## Prompt 1
I need one stretch of the text excerpt verbatim, from "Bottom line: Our" to "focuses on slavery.".
## Prompt 2
Take up the text excerpt again after its last words.

----- Text excerpt -----

Fred O. Smith, Jr.’s complex and ambitious article On Time, (In)Equality, and Death wakes us up to what we owe the dead, especially the dead who have suffered mass, systemic horrors such as slavery. The article dexterously ties a relatively niche doctrinal area — legal rights and duties regarding dead bodies — to the monumental and pressing question of what we who live owe to the dead and their descendants. His core contention is that the living act as trustees for the dead, not just as individual embodiments of their lineal relations. Moreover, we violate our duty as trustees when we fail to hold and curate society’s collective memory to also honor evolving norms of equality and anti-subordination.

Bottom line: Our generation is complicit in harms of past generations unless we recognize and remedy mass horrors. While he discusses harms caused by both slavery and the colonization of Indigenous peoples, this Jotwell piece focuses on slavery.

Smith’s wide reach across doctrines and theory make this article just as suitable for a Jotwell piece on Estates & Trusts. I write about it here because any reparations argument presupposes a debt.1 Society owes a debt to those it has harmed and their descendants, who inherited those and related harms such as racial wealth disparities. Reparation claims implicate contract theory and doctrine because systemic injustices such as discriminatory credit laws and contracting practices flowed from slavery and Jim Crow to produce and maintain economic harms to African-Americans today. Law as well as public and private actors thus breached the social contract that is supposed to provide equal justice for everyone.2 On Time, (In)Equality, and Death could help legal theory and doctrine overcome specious arguments that passage of time since slavery and Jim Crow currently allows those whom White supremacy has unjustly enriched continue to weasel out of paying their debts.

----- Source excerpt -----

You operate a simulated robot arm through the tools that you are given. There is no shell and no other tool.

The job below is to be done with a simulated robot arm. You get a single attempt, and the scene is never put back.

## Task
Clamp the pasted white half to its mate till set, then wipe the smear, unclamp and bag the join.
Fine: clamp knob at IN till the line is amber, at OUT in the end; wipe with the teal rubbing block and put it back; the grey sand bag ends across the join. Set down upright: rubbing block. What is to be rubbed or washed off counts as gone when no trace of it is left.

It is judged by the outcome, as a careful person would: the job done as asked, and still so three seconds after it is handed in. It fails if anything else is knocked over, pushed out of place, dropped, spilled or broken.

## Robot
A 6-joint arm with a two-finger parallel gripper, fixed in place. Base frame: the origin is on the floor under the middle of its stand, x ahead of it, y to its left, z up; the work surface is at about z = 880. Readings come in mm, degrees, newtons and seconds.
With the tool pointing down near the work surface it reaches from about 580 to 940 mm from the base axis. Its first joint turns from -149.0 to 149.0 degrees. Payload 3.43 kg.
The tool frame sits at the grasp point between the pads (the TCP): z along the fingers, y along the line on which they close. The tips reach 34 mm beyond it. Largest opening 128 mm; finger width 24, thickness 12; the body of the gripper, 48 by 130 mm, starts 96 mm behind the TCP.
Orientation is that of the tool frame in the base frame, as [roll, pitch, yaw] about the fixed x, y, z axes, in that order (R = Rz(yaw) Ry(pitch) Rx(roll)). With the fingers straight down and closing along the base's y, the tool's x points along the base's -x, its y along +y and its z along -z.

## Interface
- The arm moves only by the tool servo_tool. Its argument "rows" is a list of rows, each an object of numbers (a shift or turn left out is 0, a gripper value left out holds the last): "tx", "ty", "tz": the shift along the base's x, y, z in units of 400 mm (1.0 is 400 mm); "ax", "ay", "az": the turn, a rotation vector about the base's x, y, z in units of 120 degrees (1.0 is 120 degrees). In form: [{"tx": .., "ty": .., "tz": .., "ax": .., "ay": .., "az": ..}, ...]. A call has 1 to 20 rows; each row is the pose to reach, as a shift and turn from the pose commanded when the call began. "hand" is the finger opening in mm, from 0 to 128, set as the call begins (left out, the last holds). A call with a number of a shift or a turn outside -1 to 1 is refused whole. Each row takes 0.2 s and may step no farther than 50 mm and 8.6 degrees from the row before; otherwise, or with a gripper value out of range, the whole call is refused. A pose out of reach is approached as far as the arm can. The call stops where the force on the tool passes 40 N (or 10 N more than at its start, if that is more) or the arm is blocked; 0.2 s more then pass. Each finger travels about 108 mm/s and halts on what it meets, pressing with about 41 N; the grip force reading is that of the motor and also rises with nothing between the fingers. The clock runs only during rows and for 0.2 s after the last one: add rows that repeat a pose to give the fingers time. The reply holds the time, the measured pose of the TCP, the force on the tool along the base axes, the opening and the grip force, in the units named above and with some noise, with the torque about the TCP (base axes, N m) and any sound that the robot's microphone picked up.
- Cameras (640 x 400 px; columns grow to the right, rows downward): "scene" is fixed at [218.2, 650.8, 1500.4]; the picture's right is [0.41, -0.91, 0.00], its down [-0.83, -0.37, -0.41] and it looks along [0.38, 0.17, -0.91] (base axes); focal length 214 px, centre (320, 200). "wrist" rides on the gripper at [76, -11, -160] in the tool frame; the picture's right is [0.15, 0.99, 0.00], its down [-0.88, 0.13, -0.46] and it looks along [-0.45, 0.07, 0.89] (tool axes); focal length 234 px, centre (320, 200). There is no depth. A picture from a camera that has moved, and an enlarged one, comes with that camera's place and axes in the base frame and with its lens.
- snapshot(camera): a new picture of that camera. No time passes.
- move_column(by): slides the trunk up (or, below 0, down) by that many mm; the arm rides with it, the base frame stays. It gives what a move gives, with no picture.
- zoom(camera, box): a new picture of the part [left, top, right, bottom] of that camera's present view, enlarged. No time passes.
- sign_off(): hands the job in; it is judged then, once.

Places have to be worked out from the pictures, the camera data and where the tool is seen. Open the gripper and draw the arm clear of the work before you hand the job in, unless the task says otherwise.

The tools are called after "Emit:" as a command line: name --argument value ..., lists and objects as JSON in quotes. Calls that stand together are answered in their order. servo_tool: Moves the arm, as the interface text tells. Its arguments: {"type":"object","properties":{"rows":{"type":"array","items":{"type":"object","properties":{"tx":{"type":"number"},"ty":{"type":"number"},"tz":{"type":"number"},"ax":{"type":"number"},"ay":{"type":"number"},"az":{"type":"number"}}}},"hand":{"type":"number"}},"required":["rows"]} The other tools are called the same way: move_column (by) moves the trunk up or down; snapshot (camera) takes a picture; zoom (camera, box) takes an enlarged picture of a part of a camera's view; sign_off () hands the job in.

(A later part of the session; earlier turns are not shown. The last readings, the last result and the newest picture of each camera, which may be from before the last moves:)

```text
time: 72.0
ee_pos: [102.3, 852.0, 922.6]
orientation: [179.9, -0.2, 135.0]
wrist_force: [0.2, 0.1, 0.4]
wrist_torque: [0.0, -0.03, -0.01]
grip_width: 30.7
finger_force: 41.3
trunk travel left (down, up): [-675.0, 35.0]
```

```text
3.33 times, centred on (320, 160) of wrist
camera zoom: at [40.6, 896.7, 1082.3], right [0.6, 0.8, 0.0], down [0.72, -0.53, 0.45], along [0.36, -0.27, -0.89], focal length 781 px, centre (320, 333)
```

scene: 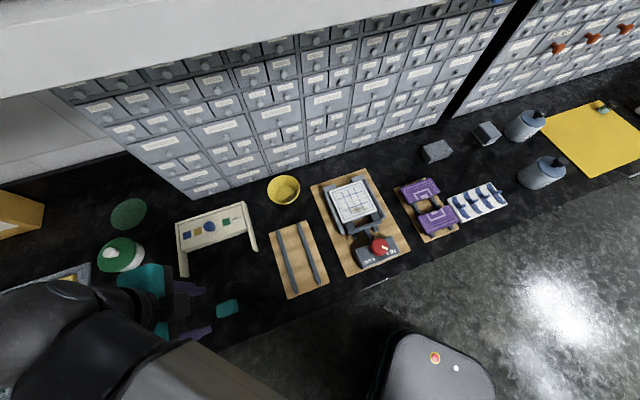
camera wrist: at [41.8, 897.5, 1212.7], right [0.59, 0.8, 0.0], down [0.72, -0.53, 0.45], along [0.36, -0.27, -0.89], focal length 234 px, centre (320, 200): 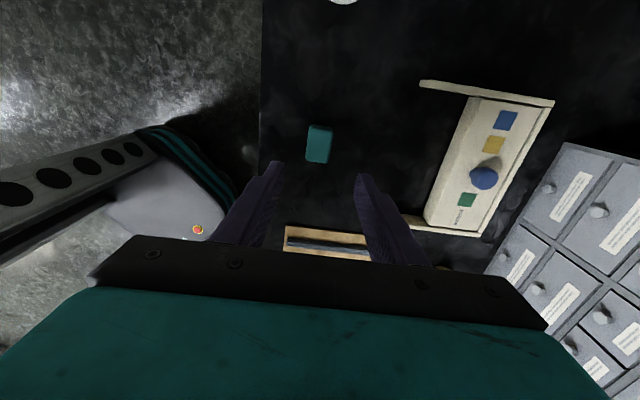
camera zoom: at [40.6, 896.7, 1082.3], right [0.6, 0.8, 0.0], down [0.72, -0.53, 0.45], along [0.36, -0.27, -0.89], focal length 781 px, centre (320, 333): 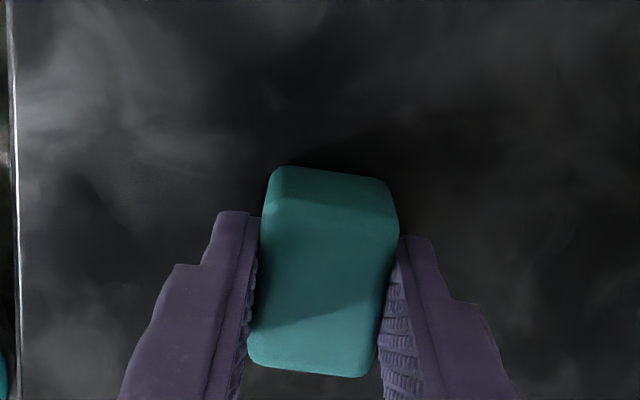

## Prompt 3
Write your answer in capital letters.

-----

## Output 1
Bottom line: Our generation is complicit in harms of past generations unless we recognize and remedy mass horrors. While he discusses harms caused by both slavery and the colonization of Indigenous peoples, this Jotwell piece focuses on slavery.

## Output 2
  1. Doctrine of Unequal Treatment Among the Dead

The first part of On Time, (In)equality, and Death identifies and categorizes the many factual and legal instances in which supposedly dead hands get legal work done. Smith catalogs a wide range of cases in which criminal, tort, and contract law police against desecrating graveyards, wrongfully disinterring buried bodies, and disfiguring or otherwise abusing dead bodies. He distills principles that guide posthumous interests, including the decedent’s intention, the claimant’s relationship to the dead person, and any motive or fault of the people involved. Contracts come into play in the form of estate planning tools such as wills and health care directives, in which living people express binding instructions regarding the disposition of their property, and, in the context of burial, of their funeral and interment. In addition, mortuaries and crematoria conduct their business via contracts.  Breach of a contract to properly embalm a corpse is among the few instances in which contract law has awarded punitive damages.3 And cemeteries long imposed apartheid beyond the grave via restrictive covenants. (P. 238.)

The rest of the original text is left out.